Paul Goble
Staunton, August 25 – The arrest this week of 31 Islamist terrorist in Moscow, Novosibirsk oblast, Yakutsk and Krasnoyarsk Kray highlights a most unwelcome reality, Aleksandr Mikhaylov says. It shows that terrorist cells take shape and become a threat wherever immigrants go inside Russia.
These terrorists, the Russian authorities say, were connected with a Syria-based group, but this reflects a more general problem, FSB Major General (ret.) Aleksandr Mikhailov says. Whenever immigrants come to Russia from a troubled Islamic country, they are likely to form cells of terrorist organizations (https://svpressa.ru/society/article/307933/).
“We have many migrants everywhere” in Russia, the retired FSB officer says; and when they come together as they often do to support one another, at least some of them are likely to be radicals and to seek to form sleeper cells. The Russian siloviki must be vigilant. Unless these groups are caught early, the risks for Russia are great.
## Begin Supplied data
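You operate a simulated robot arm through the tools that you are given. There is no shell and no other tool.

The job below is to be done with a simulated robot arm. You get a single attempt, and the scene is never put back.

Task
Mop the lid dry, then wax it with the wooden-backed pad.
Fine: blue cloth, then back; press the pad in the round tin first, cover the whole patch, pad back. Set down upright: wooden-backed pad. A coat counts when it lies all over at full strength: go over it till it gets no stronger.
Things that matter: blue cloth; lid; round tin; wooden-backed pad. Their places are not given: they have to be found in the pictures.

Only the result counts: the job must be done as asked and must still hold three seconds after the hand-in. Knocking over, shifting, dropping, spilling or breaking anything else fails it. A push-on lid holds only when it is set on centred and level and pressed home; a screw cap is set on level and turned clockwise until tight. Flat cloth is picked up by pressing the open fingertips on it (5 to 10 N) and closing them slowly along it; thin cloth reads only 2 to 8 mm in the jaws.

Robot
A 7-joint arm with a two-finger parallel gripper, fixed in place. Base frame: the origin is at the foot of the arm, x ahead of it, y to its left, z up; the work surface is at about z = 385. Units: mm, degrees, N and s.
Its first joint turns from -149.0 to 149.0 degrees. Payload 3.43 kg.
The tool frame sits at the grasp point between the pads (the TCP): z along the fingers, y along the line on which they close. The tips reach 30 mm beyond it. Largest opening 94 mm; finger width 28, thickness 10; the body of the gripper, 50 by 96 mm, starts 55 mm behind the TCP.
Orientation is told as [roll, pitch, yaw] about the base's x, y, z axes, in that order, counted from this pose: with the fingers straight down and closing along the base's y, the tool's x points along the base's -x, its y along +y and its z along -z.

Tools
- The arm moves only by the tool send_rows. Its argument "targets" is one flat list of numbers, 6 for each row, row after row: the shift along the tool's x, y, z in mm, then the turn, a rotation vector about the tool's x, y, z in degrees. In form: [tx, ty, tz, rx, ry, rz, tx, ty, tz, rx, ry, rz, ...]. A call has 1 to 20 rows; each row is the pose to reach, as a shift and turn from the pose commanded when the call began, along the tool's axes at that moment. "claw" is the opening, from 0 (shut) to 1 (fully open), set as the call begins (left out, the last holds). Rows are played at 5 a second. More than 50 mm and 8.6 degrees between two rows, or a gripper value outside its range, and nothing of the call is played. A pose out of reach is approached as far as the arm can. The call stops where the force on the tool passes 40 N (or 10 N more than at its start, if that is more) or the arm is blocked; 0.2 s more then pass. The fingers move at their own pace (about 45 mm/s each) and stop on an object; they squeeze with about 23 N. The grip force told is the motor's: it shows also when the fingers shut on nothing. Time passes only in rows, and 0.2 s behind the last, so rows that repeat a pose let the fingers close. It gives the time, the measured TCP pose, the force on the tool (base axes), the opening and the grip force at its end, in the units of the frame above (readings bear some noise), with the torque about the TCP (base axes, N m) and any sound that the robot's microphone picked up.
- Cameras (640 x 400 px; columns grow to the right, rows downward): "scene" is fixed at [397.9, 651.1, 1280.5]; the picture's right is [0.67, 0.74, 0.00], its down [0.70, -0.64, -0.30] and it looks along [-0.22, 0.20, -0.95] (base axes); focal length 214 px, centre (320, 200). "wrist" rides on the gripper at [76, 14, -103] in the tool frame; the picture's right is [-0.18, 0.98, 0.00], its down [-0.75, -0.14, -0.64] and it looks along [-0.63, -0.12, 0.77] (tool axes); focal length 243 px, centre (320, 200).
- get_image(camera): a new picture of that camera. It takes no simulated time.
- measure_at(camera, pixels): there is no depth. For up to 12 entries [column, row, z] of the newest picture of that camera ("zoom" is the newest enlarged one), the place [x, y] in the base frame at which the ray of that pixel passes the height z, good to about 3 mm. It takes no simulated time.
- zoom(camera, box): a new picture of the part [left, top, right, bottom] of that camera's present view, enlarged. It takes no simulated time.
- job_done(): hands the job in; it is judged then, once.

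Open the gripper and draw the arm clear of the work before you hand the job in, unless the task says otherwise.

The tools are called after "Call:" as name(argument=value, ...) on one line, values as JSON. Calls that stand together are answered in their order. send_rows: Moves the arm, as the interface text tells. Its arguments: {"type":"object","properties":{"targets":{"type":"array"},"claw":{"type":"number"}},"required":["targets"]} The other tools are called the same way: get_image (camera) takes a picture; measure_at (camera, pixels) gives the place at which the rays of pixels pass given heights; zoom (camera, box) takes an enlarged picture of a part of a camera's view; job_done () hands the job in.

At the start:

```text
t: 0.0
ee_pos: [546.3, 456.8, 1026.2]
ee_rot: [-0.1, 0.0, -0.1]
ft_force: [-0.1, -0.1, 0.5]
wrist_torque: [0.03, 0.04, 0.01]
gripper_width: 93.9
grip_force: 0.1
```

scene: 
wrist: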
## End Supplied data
The latest wave of arrests comes as Russian leaders from Vladimir Putin on down are expressing concern about refugee flows from Afghanistan. Those arrests and comments like Mikhailov’s are certain to spark the kind of migrantophobia and witch hunts Russian experts have warned about (windowoneurasia2.blogspot.com/2021/08/russian-experts-fear-influx-of-afghan.html).
On the one hand, such fears among Russians about terrorists among immigrant communities are likely to generate support for siloviki moves against them. But on the other, such fears and Russian siloviki actions are likely to feed into terrorist narratives about the nature of the societies around them and lead to further radicalization and terrorist acts.